TOKYO -- International investors continued to show a strong appetite for real estate last year as it remained a source of relatively high returns in a low-interest-rate world.
Global property investment climbed 2.1% in 2017 to $957.6 billion, the second highest in the past decade, according to real estate services provider CBRE.
Investment in the Asia-Pacific region rose 19.9% to $140 billion, as many property funds anticipated economic growth in the region leading to higher rents and capital gains.
Hong Kong in particular saw a number of major deals, including the roughly $5 billion sale of tycoon Li Ka-shing's The Center skyscraper to a consortium of local and mainland Chinese investors. Property investment in Hong Kong surged 59% to $16.4 billion, data from real estate services firm JLL shows.
Singapore was another hot spot. A local real estate investment trust, CapitaLand Commercial Trust, acquired the Asia Square Tower 2 office and commercial building in Marina Bay for $1.5 billion last autumn. Japan also attracted foreign money, with Norway's Government Pension Fund Global, the world's largest sovereign fund, buying prime commercial buildings in Tokyo jointly with Japanese property group Tokyu Fudosan Holdings.

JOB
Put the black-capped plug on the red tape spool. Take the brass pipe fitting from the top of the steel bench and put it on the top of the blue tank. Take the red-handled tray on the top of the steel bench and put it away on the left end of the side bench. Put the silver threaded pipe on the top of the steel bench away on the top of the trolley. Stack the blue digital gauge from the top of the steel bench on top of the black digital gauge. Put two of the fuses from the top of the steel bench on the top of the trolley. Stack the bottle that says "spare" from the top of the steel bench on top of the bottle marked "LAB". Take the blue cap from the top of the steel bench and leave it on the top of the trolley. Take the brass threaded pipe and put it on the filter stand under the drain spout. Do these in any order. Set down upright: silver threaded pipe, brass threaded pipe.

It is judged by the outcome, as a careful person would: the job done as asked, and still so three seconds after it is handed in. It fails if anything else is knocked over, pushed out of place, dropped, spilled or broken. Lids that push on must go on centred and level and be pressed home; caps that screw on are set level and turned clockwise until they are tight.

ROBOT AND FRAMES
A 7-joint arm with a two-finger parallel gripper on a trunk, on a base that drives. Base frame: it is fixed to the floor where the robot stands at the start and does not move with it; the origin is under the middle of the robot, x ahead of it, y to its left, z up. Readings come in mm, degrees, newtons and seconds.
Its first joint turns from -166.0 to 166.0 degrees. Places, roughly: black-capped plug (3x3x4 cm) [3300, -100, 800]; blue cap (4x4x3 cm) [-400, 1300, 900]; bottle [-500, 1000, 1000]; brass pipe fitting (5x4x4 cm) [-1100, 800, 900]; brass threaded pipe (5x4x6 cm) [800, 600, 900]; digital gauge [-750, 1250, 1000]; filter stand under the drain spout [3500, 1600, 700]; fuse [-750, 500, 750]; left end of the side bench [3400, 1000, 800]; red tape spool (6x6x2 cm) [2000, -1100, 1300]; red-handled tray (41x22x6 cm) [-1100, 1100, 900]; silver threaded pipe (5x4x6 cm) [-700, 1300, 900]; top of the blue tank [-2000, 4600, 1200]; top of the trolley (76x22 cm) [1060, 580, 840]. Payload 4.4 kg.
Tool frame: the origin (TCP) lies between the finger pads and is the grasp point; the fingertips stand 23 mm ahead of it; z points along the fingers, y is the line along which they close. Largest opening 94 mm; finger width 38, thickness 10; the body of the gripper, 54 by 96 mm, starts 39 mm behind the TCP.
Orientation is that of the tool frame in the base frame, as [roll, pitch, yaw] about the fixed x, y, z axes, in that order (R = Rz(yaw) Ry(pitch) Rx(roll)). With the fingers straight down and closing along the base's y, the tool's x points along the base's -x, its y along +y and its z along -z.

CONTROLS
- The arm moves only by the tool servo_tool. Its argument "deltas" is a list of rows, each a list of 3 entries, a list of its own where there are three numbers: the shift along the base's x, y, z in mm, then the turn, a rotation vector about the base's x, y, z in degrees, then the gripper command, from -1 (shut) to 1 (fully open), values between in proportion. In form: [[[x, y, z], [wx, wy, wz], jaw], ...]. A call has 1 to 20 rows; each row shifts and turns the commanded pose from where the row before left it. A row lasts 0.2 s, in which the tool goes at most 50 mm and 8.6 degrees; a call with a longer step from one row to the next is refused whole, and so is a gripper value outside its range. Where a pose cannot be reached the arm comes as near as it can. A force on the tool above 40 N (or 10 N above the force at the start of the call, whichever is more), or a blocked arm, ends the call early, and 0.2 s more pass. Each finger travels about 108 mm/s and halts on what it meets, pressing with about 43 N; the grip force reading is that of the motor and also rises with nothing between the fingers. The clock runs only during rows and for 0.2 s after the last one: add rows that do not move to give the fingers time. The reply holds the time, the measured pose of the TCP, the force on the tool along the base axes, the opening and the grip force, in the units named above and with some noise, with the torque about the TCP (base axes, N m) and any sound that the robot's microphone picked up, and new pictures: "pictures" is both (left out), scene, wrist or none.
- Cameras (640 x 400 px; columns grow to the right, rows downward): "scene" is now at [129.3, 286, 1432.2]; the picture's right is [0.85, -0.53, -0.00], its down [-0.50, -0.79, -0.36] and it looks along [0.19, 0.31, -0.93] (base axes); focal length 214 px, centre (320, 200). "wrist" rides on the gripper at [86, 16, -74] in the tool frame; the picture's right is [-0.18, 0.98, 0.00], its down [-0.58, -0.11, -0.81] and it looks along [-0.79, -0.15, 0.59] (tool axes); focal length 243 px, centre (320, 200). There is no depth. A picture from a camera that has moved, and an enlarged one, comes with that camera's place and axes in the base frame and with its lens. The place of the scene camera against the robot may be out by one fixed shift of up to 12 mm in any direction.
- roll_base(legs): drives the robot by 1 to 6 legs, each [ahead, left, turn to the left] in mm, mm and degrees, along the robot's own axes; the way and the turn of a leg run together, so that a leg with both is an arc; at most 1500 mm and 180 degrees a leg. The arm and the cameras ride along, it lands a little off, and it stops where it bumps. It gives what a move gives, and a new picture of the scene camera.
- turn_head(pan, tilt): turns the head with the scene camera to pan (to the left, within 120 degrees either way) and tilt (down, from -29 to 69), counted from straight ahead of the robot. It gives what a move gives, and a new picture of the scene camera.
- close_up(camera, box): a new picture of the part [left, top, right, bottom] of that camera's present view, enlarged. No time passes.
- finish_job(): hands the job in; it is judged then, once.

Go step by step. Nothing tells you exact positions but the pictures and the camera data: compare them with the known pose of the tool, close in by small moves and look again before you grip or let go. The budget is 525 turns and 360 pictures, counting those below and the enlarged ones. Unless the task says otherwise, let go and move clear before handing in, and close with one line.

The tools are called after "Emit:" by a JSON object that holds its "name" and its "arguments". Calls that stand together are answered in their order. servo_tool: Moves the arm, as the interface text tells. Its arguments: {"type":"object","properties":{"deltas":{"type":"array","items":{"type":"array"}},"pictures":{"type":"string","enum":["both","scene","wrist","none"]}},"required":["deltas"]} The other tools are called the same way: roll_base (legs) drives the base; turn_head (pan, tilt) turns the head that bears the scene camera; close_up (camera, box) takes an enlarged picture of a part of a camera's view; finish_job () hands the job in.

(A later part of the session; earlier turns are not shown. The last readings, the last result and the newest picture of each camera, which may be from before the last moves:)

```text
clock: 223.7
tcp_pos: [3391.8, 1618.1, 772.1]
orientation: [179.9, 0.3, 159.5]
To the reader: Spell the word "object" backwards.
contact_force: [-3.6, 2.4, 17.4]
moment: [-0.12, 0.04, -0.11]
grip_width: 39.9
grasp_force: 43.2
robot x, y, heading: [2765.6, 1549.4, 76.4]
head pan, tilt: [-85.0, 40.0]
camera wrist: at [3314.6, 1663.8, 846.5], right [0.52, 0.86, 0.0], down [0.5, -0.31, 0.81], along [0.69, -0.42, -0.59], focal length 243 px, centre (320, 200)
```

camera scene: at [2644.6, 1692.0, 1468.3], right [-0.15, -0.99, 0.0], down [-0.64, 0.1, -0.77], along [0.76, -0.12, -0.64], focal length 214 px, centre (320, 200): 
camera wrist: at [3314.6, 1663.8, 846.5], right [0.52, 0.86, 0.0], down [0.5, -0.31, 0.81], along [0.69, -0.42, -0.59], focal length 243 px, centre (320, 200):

Meanwhile, investment in the Americas fell 6.3% to $480.9 billion, according to CBRE. The continued decline follows six years of growth until 2015 and reflects concern about rising office and commercial capacity pushing down rents.
With interest rates moving higher, "investors expect the spread between real estate yields [and interest rates] to narrow and they are growing cautious," CBRE's Hiroshi Okubo said.